Source

** begin **

This study was performed to accurately determine the current levels of Pb exposure in wild birds carried to clinics or wild bird centers in Japan (June 2015−May 2018) and to identify the sources of Pb by analyzing the Pb isotope ratios.

MATERIALS AND METHODS

Liver specimens from the carcasses of birds were obtained from the Institute for Raptor Biomedicine Japan, National Institute for Environmental Studies, or wild bird centers for analysis of their Pb concentrations and Pb isotope ratios. Samples were collected from June 2015 to May 2018 from the following locations and species: from Hokkaido, white-tailed sea eagle (n=51), Steller’s sea eagle (n=34), Blakiston’s fish owl (Ketupa blakistoni) (n=7), mountain hawk eagle (Spizaetus nipalensis) (n=3), northern goshawk (Accipiter gentilis) (n=3), Eurasian hobby (Falco subbuteo) (n=2), peregrine falcon (Falco peregrinus) (n=1), sparrow hawk (Accipiter nisus) (n=1), ural owl (Strix uralensis japonica) (n=1), jungle crow (Corvus macrorhynchos) (n=2), and whooper swan (Cygnus cygnus) (n=1); from Honshu (the main island) or Kyushu (southwestern island), peregrine falcon (n=6), northern goshawk (n=5), sparrow hawk (n=4), ural owl (n=4), mountain hawk eagle (n=2), whooper swan (n=2), and greater white-fronted goose (Anser albifrons) (n=2). Swans that had died in one lake in Honshu (see Introduction) were not included in the analysis to exclude any potential sampling bias around the ratio of Pb exposure in swans. The specimens were transported to the School of Veterinary Medicine, Hokkaido University, Sapporo, Japan, where they were stored at −20°C until analysis. The ages of raptors were estimated from their morphological characteristics, such as the development of the gonads and feathers, the color of their feathers and iris, and molting condition [19]. Sampling areas are shown in Supplementary Fig. 1 and individual information is shown in Supplementary Table 3. The map information for Supplementary Fig. 1 was downloaded from Geospatial Information Authority of Japan and depicted by sf package [25] and ggplot2 [30] on R software ver. 3.5.1 [28].

** end **

To be done
Copy the part of the source from the words "This study was" through the words "the Pb isotope ratios.".

[Logs of tool calls and replies]
** begin **

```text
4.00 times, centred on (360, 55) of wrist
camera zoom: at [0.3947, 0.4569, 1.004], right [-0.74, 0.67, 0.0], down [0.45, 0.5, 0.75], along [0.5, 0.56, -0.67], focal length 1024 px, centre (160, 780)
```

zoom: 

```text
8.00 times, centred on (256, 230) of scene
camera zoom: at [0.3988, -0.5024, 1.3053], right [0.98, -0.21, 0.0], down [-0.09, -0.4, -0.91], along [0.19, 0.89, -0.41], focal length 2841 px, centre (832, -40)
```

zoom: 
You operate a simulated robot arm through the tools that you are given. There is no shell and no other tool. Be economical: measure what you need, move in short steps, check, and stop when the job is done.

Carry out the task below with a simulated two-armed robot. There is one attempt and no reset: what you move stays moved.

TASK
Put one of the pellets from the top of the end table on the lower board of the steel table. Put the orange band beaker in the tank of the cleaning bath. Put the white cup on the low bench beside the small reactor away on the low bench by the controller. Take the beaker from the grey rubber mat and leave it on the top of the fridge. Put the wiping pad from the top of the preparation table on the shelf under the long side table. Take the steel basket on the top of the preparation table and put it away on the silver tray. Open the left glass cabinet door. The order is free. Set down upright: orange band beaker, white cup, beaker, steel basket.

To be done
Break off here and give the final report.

** end **

Completed task
This study was performed to accurately determine the current levels of Pb exposure in wild birds carried to clinics or wild bird centers in Japan (June 2015−May 2018) and to identify the sources of Pb by analyzing the Pb isotope ratios.